5. Romie(Margot Leveque作)
カリグラフィーに着想を得たディスプレイフォント。12種類のスタイルがあり、繊細でエレガントなセリフ体に現代的なひねりを加えたデザインは、エディトリアル用途に最適。世界300以上の言語に対応しており、2024年6月のアップデートでイタリック体がすべて追加された。

2025年のフォントトレンド
- クラシック回帰:セリフ体や手書き風のフォントが再評価されている。
- ネオレトロスタイル:1970〜90年代のビジュアルを現代風にアレンジしたフォントが人気。
- サンセリフの再解釈:シンプルながらも個性を持つサンセリフ体が注目されている。
- 可変フォントの活用:柔軟なデザインに対応できる可変フォントの採用が広がっている。
- インクルーシブデザイン:視認性と可読性を重視した、ユニバーサルデザイン対応のフォントに注目が集まっている。

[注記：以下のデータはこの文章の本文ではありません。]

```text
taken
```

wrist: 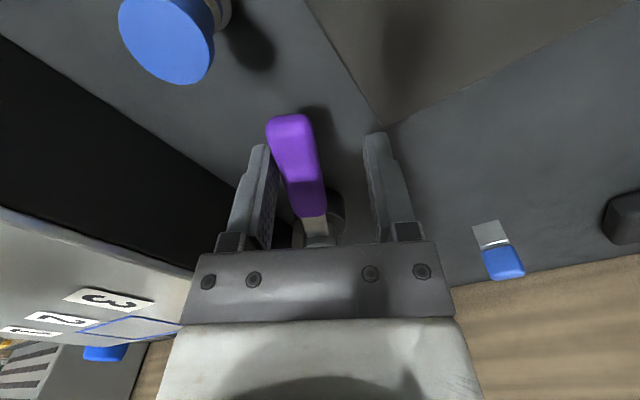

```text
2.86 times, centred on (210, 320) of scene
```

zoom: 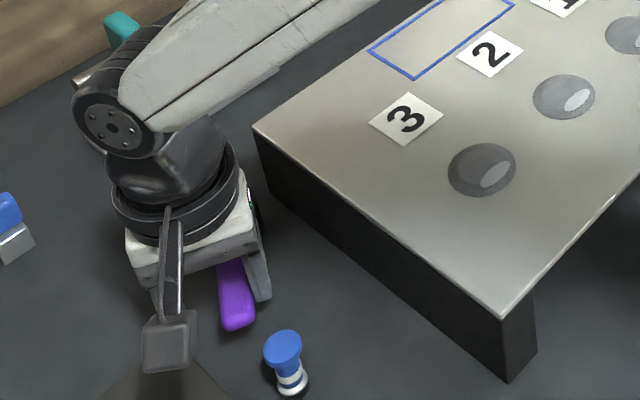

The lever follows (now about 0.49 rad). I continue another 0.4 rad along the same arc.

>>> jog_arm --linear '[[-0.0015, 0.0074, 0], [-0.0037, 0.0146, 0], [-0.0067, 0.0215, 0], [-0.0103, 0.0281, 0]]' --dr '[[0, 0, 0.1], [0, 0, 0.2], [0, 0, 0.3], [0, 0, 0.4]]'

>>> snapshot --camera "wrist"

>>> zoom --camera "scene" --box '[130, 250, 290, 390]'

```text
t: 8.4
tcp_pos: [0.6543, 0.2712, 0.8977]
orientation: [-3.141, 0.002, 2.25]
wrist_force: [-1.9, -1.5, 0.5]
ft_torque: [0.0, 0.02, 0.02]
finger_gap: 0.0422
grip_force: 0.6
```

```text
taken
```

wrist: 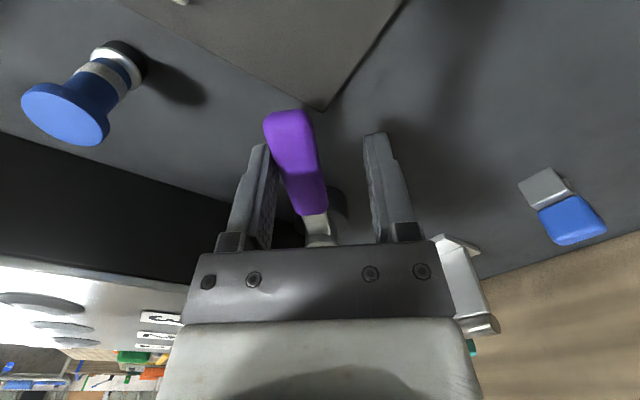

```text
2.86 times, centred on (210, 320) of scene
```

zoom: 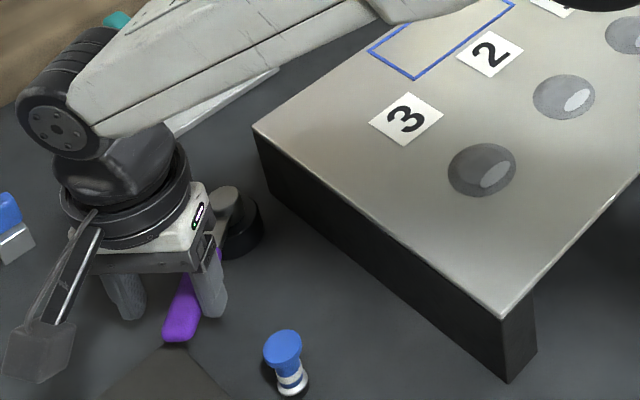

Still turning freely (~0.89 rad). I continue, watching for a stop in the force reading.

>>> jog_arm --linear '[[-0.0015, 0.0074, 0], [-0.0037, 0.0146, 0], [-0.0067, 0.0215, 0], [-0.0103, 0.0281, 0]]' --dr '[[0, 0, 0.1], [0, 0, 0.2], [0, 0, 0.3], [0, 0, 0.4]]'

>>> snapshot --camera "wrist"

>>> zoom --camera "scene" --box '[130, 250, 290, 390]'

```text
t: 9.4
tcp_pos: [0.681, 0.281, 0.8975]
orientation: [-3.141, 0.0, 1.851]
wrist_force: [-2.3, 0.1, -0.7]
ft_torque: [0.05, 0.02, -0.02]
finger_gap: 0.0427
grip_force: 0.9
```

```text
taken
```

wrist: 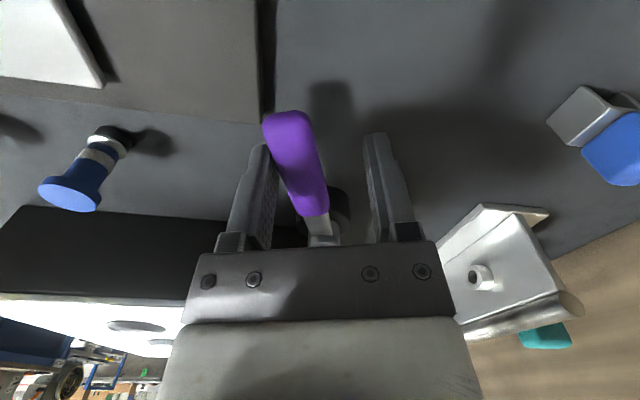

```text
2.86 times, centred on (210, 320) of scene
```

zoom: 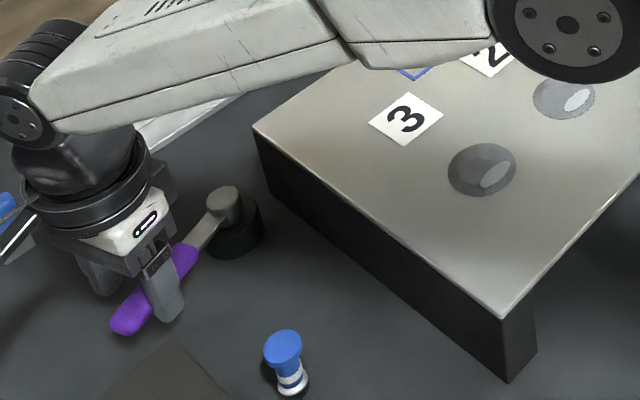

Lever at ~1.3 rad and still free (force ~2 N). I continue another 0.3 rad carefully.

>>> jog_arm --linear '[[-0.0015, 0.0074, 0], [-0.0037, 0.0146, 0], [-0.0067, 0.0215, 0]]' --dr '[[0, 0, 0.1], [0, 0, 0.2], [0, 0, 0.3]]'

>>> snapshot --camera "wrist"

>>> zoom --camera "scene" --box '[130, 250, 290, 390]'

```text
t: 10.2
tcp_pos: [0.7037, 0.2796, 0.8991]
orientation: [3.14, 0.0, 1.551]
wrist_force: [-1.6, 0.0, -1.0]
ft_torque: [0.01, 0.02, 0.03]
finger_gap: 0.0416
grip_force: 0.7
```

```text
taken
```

これらの書体とトレンドは、ブランド戦略、エディトリアル、ウェブやアプリデザインなど、あらゆる分野で活用されていくだろう。
最後に
タイポグラフィは、ブランドの声であり、感情を伝えるメディアであり、記憶に残る体験をつくるためのデザイン言語だ。2025年、デザイナーにとってタイポグラフィは単なる選択肢ではなく、ブランドと人との関係性を形づくる“生きた存在”として、ますます重要性を増していくことになる。